We were on holiday and over indulged. Along came number 3 nine months later. Have to say that we always felt we would be happy to have another
Maybe that's what I need to do!
For me turning one was always a turning point. Ds2 turned 1 and i was suddenly increadibly broody. Ds3 is 10 weeks old and i am struggling with everything a bit. Its all very intense but then ds1 starts school in sept so will only have 2 at home then! Go for it girls
I always wanted at least 3 because my brother is very difficult and always was. I felt very alone and like an only child in a lot of ways.
1) I didn't feel 'done'
2) somehow wanted to introduce a bit more chaos in our lives, mix up the 2 by 2 dynamic
3) my sibling died young,leaving my parents with only one child to rely on, and me with no siblings to turn to and share the load as parents got older - equally DH's sibling has a very serious illness that means they will have no children and there is much for my MIL to cope with. We didn't want either of our girls left with no one if their only sibling were to die.
4) I felt I ,ought actually be able to relax and really enjoy the third baby, as I finally knew what I was doing.
I browses iCandy prams this morning I have a definite niggle of broodiness. I just need to distinguish whether it's a genuine want for another child!
I was one of two and always envied friends who came from larger families. I know not all large families are close, but my two greatest friends growing up were one-of-fours and are still really close to their brothers and sisters now.
My mum is one of four and sees her sisters all the time. She speaks to one of them once a day - at least!
Also, my dad died a few years ago. At the time my brother was living in New York and although he came over when dad was ill and when he died, he had to go back. I felt a huge responsibility for my mum for a long time and it would have been nice to share that with other siblings who were in the same country. I always felt that I wanted my sons to have several siblings for support and hopefully to be close to.
And, my children are so gorgeous I just wanted another! biased mother alert
I am enjoying reading the stories posted on here, thank-you. It's all very tempting to juat see what happens, especially as I love being pregnant and dh wants to make me pg!!
In all seriousness, though ... I have until the summer to decide.
We always wanted 2, thought we might want 3 but weren't sure. We ummed and aahed for over 2 years, mainly because we like having 2 and they're both so far healthy so we didn't want to rock the boat. But in the end the fact that we kept talking about it made us think we probably weren't done. Everyone we know who happily stops at 2 knew they were done. We kept having the conversation.
In the end, we gave ourselves 3 months to try, planning to regroup and revisit if it hasn't happened then.

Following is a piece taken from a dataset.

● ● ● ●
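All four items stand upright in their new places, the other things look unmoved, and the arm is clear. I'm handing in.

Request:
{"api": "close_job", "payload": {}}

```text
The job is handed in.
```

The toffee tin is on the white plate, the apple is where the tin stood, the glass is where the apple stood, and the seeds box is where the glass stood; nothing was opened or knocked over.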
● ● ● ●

4 weeks later I got a positive test and am now 5 months pregnant with DC3 It was a total heart over head decision, and DH and I are so practical and logical that it was hard for us to make an emotional rather than practical decision.

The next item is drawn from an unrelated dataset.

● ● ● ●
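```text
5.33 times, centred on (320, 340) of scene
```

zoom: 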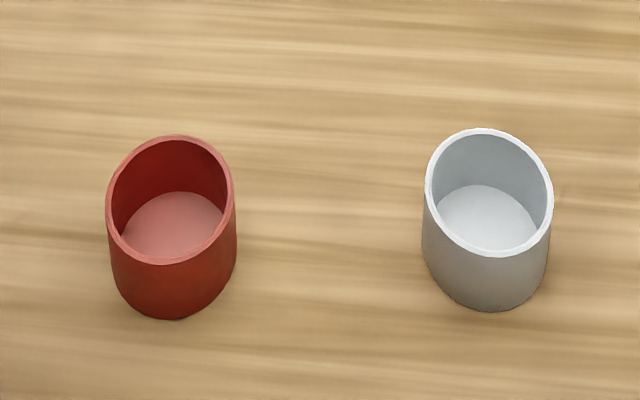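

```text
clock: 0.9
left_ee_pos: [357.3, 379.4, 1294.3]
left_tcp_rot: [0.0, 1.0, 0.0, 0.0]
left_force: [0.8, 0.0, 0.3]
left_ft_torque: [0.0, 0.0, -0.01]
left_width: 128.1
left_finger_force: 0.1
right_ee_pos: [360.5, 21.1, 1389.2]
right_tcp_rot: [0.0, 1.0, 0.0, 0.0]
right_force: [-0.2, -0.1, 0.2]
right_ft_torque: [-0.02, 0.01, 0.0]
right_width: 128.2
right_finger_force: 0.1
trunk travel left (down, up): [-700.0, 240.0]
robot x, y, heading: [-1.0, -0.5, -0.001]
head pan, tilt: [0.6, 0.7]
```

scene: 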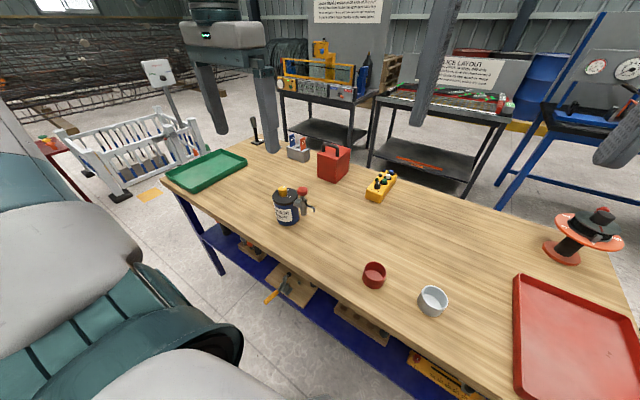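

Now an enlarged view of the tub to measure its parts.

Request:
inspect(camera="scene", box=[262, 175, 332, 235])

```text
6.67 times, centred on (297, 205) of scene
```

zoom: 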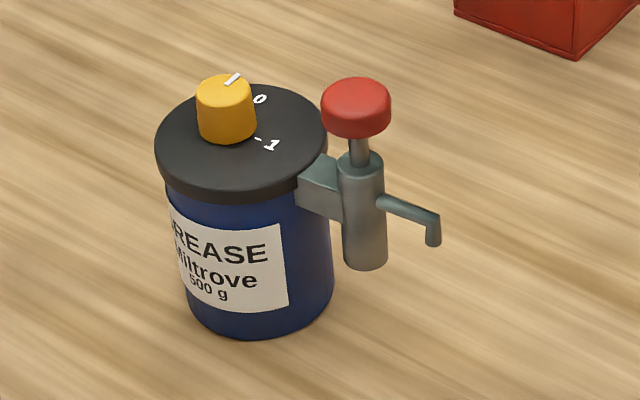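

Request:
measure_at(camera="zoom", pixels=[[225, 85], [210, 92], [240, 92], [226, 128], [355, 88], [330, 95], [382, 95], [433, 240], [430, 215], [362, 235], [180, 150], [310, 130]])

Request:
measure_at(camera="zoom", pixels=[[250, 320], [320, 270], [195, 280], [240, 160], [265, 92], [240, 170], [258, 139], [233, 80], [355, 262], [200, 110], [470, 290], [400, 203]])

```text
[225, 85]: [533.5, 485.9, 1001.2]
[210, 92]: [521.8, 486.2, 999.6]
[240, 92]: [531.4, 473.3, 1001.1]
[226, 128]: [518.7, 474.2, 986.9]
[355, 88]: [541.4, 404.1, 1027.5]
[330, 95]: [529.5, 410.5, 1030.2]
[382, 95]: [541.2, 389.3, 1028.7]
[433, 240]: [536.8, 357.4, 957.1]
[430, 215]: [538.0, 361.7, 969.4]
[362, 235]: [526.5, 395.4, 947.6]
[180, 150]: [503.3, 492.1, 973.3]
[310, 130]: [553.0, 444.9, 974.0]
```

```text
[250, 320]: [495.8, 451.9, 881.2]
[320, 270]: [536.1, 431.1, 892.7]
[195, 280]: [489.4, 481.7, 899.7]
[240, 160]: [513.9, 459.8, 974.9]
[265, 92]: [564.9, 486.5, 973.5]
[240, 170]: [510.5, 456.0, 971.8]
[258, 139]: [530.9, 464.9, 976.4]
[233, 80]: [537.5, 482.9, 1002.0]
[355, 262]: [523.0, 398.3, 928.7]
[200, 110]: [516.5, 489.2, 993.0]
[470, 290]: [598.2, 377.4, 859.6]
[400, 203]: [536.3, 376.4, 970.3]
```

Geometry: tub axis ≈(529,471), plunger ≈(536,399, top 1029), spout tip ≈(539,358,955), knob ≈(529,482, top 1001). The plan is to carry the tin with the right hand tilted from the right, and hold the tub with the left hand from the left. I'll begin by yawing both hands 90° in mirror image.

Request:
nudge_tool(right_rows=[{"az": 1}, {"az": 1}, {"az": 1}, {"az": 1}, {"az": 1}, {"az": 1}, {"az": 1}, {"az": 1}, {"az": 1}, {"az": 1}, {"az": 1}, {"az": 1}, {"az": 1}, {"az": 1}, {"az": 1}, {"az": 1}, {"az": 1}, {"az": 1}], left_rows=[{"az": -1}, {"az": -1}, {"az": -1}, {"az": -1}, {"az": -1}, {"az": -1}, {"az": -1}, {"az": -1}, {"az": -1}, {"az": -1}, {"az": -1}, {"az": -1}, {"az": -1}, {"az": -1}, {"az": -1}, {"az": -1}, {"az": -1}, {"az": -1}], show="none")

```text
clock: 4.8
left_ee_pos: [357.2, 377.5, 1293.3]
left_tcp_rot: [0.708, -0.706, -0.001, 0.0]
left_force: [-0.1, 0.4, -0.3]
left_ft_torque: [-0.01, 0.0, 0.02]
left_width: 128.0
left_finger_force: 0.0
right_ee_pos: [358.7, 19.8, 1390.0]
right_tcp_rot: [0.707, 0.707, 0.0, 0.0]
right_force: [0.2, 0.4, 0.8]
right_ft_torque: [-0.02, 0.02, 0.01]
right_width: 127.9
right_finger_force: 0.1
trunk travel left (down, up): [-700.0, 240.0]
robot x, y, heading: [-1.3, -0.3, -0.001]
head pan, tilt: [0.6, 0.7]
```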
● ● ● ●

But now we're excited! I'm nearly 38 but so far all appears healthy. I've miscarried before so we went into fully aware that a healthy baby isn't a certainty, but decide we were willing to take that risk.
we have 3 girls. dh wanted no. 3 and i was undecided but went with it because he was so sure.

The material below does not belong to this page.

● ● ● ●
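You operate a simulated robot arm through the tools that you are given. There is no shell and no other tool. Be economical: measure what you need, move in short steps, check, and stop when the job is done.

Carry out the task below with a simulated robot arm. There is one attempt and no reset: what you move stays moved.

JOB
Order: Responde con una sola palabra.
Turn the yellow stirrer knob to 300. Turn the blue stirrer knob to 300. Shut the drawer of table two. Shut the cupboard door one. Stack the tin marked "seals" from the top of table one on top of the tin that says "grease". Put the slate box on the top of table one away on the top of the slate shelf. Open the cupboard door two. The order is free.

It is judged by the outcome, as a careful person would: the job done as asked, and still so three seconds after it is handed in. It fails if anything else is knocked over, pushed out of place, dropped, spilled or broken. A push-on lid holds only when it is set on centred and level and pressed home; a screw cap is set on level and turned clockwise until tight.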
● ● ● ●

i adore all of them and really enjoy them especially when they're all having fun together or we're eating together. the things they come out with are priceless and they generally enjoy each other's company.
but i must say i really struggled. the work load is huge and there's always someone needing something. they don't wait until it's a good time, they wait until the worst possible moment so they're all crying and shouting at me at the same time. it's really really hard. it's also harder to keep on top of their various requirements eg. which child has library or sports that day. i'm uber organised but some days i barely recognise myself. i forgot to take a child to a party the other day! would never have happened to the old me. the house is a tip, garden a jungle. christmas was great though! no. 3 brings me incredible joy, especially as i know she's my last! i feel her babyhood / toddler years have been incredibly special and bitter-sweet.
so i'd say go for it, but only if you are sure you're happy with losing all that free time you've got now. (!!!) yes, because you'll suddenly realise what a walk in the park having just 2 kids is.
Congratulations everton and thank-you eddie.
I find our two girls challenging at times; when one takes a toy from the other; wheb they get into a squabble; I'm tired sometimes taking dd1 to after-school clubs, imagine when dd2 is into all of that.
I am managing life at the moment and feel largely in control.
Essentially, why I waiver at the thought of another baby/child is (forgive me because some of these are selfish reasons):
- a 3rd pregnancy and the effect that might have upon my body (I'm in good shape after 2 full term pregnancies and one CS)
- a second ELCS and the effect that might have upon my body (thinking overhang. I don't have one and don't really want one!)
In fairness, I think a past eating disorder might be controlling my mind here somewhat.
- how I'd manage whilst recovering from a CS looking after a school-age child, a pre-schooler and newborn
- managing them when they get stroppy
- we would probably need to move house as we currently have 2 bedrooms.
But then I think about our 2 awesome girls and how lovely it would be to have another. A little gang ... circles, I tell you!
Oh, and add to my list getting pg in the first place. Dd1 took 9m to conceive naturally (not too bad). Dd2 took 2 years and six cycles of clomid to conceive. Couldn't/wouldn't go through that again. If it was going to happen, it would just be through not using contraception. Not actively ttc, iyswim.
well we live in a 2 bedroom house and the 3 girls sleep in 1 room! it works well although the eldest does need her own space now.
the only other thing i'd say is that you're thinking of the early practicalities which in fairness are the worst. elcs and coping with 3 is tough. but this will be for the next 20 years. yes, stating the obvious but if you're like me i thought about the first year or so and now i'm realising that it's also the next 20 years that will be also full of juggling and not having enough time to do anything properly.
of course there are big rewards to having another child.
it is swings and roundabouts. hard work but another child to enjoy.